------ PASSAGE SHOWN ------

The Victorians loved the medieval. The ‘gothic revival’ actually started earlier – in the late 1700s/early 1800s as a reaction to classicism – but it was mid-century that saw it flourish.
For many, this architectural style is far too ‘fussy’ – there is just too much detail, colour, decoration, too much of everything. But despite the best efforts of many architects, planners and developers in the mid-20th century, much of the Victorian Gothic survives. Think of the work of George Gilbert Scott – the Midland Hotel at St Pancras; St Mary Abbot’s, Kensington; the Albert Memorial – or Street’s Royal Courts of Justice, or the elaborate detailing outside and inside the House of Parliament.
Just a bit earlier than all of these is the wonderful Church of the Immaculate Conception in Farm Street, Mayfair (known as ‘the Farm Street Church’). Designed by the architect Joseph John Scoles for the Jesuits, and built between 1844-49, so not long after the 1829 Catholic Emancipation Act allowed for the building of new Catholic churches, it is absolutely sumptuous inside. In his book England’s Thousand Best Churches, Simon Jenkins says “Not an inch of wall surface is without decoration, and this in the austere 1840s, not the colourful late-Victorian era.” Of particular interest are the Salviati mosaics (who also did the mosaics behind the High Altar in Westminster Abbey) and the Pugin-designed High Altar.
Pugin (1812-1852) was the genius behind the decorative elements of the rebuilt Houses of Parliament, working himself to a complete mental breakdown in the process. He spent time in the Bedlam hospital (now the building that houses the Imperial |War Museum), literally across the road from St George’s Cathedral – which he had designed and in which he had been married.
The Farm Street church can be entered either from Farm Street, or via the rather lovely Mount Street Gardens.

------ RECORDED INFORMATION ------

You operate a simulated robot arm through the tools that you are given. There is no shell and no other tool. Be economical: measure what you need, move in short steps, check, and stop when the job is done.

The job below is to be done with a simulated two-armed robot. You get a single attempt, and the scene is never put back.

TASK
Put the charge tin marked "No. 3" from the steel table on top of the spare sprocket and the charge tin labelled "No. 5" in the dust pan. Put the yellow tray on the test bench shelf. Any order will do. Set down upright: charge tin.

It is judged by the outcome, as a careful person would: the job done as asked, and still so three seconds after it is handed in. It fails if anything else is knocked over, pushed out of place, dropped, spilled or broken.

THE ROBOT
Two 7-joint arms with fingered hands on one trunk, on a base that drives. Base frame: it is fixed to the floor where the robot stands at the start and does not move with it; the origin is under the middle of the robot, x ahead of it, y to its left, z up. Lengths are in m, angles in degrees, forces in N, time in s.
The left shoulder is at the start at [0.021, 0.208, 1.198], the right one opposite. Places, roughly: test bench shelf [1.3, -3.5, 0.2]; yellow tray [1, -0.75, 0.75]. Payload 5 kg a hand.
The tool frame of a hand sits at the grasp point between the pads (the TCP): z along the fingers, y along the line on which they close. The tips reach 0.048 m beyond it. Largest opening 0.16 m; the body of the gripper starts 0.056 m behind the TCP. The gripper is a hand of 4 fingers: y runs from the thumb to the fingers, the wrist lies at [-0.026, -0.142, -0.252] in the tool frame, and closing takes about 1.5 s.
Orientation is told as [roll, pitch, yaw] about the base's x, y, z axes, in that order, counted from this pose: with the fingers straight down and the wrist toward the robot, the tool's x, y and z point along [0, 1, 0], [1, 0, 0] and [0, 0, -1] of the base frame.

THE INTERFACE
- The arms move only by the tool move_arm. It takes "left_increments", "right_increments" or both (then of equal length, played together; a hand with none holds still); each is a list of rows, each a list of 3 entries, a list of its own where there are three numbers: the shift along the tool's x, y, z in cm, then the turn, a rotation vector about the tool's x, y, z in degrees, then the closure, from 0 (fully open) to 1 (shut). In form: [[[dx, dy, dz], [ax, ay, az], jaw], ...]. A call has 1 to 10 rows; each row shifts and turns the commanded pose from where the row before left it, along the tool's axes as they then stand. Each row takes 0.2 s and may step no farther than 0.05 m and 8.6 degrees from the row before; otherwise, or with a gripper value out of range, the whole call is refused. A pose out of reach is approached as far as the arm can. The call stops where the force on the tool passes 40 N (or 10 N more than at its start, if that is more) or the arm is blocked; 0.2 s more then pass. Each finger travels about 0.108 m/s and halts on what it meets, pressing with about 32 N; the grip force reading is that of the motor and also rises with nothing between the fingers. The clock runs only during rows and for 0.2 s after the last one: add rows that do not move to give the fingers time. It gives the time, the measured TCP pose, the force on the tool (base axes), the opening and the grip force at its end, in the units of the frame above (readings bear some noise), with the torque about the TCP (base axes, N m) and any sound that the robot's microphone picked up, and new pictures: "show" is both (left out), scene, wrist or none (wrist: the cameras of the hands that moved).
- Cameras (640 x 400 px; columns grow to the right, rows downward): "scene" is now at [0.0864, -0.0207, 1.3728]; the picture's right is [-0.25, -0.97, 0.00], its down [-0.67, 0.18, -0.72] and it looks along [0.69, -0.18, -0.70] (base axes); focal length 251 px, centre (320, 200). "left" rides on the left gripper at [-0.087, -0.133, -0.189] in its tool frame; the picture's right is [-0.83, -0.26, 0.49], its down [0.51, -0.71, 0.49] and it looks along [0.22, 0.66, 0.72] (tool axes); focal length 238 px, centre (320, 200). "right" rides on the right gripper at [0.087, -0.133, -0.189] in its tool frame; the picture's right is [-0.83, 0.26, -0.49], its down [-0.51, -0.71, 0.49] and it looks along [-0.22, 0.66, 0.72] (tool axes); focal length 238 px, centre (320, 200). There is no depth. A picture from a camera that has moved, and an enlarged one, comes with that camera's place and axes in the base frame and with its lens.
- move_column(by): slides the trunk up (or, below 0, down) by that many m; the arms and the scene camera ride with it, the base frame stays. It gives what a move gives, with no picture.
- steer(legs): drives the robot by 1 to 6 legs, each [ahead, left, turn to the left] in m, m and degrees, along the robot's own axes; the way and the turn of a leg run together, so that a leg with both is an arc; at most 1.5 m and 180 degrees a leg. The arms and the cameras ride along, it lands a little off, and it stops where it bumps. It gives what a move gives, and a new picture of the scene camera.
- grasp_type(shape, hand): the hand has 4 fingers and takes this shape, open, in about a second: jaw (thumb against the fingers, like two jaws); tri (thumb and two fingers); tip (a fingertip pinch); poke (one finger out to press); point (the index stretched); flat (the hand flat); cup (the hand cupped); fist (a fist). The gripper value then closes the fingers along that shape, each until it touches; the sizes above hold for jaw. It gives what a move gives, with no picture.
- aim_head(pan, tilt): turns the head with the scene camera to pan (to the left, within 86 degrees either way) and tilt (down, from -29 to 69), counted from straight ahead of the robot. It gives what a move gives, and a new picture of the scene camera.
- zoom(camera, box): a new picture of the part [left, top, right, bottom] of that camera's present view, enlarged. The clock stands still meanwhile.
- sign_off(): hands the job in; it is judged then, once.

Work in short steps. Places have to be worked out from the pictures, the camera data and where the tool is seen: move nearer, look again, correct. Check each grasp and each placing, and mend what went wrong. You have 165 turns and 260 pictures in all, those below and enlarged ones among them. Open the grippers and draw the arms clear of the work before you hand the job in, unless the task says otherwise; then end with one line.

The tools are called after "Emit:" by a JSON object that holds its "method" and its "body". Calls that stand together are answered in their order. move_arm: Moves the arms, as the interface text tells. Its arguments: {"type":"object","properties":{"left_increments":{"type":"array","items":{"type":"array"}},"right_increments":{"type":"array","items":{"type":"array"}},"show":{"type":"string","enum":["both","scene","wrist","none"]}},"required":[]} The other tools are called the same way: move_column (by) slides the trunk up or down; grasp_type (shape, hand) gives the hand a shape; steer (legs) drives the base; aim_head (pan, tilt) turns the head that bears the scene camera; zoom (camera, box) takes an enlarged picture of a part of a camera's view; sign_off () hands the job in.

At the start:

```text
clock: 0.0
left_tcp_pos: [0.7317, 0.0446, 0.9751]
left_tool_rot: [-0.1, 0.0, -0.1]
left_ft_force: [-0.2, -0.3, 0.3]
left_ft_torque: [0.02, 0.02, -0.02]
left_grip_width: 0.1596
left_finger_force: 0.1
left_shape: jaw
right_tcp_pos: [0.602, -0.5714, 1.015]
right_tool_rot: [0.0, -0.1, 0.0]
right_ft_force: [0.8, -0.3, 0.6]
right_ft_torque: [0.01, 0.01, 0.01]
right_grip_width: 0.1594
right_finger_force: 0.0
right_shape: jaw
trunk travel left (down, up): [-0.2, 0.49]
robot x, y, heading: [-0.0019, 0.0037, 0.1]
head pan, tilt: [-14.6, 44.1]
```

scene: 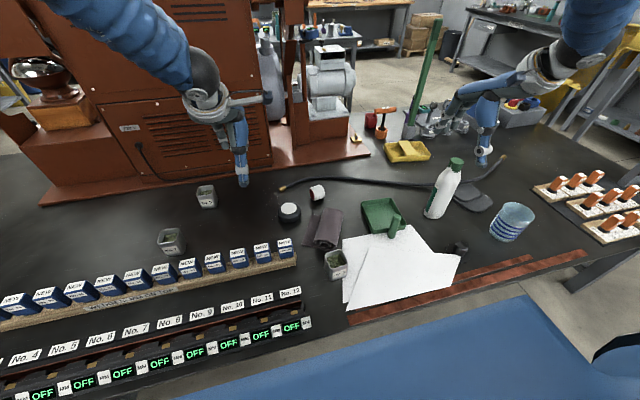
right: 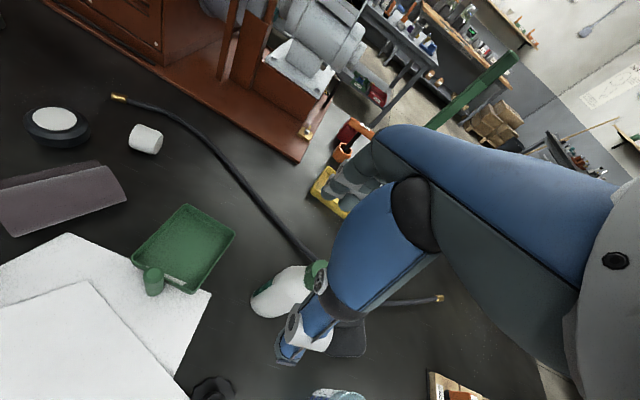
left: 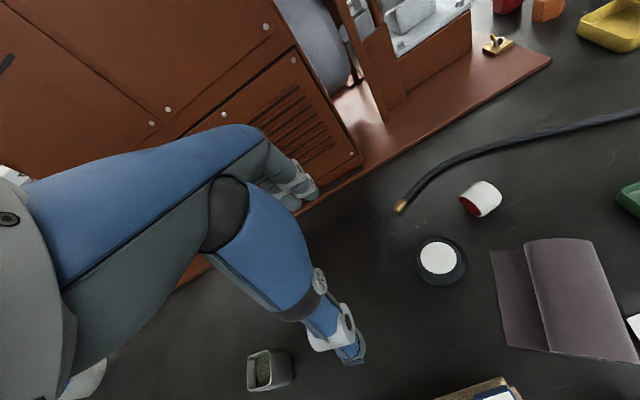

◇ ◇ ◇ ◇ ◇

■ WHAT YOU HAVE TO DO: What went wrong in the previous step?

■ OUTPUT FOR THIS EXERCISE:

------

■ WHAT YOU HAVE TO DO: Give the passage shown once more, exactly.

■ OUTPUT FOR THIS EXERCISE:
The Victorians loved the medieval. The ‘gothic revival’ actually started earlier – in the late 1700s/early 1800s as a reaction to classicism – but it was mid-century that saw it flourish.
For many, this architectural style is far too ‘fussy’ – there is just too much detail, colour, decoration, too much of everything. But despite the best efforts of many architects, planners and developers in the mid-20th century, much of the Victorian Gothic survives. Think of the work of George Gilbert Scott – the Midland Hotel at St Pancras; St Mary Abbot’s, Kensington; the Albert Memorial – or Street’s Royal Courts of Justice, or the elaborate detailing outside and inside the House of Parliament.
Just a bit earlier than all of these is the wonderful Church of the Immaculate Conception in Farm Street, Mayfair (known as ‘the Farm Street Church’). Designed by the architect Joseph John Scoles for the Jesuits, and built between 1844-49, so not long after the 1829 Catholic Emancipation Act allowed for the building of new Catholic churches, it is absolutely sumptuous inside. In his book England’s Thousand Best Churches, Simon Jenkins says “Not an inch of wall surface is without decoration, and this in the austere 1840s, not the colourful late-Victorian era.” Of particular interest are the Salviati mosaics (who also did the mosaics behind the High Altar in Westminster Abbey) and the Pugin-designed High Altar.
Pugin (1812-1852) was the genius behind the decorative elements of the rebuilt Houses of Parliament, working himself to a complete mental breakdown in the process. He spent time in the Bedlam hospital (now the building that houses the Imperial |War Museum), literally across the road from St George’s Cathedral – which he had designed and in which he had been married.
The Farm Street church can be entered either from Farm Street, or via the rather lovely Mount Street Gardens.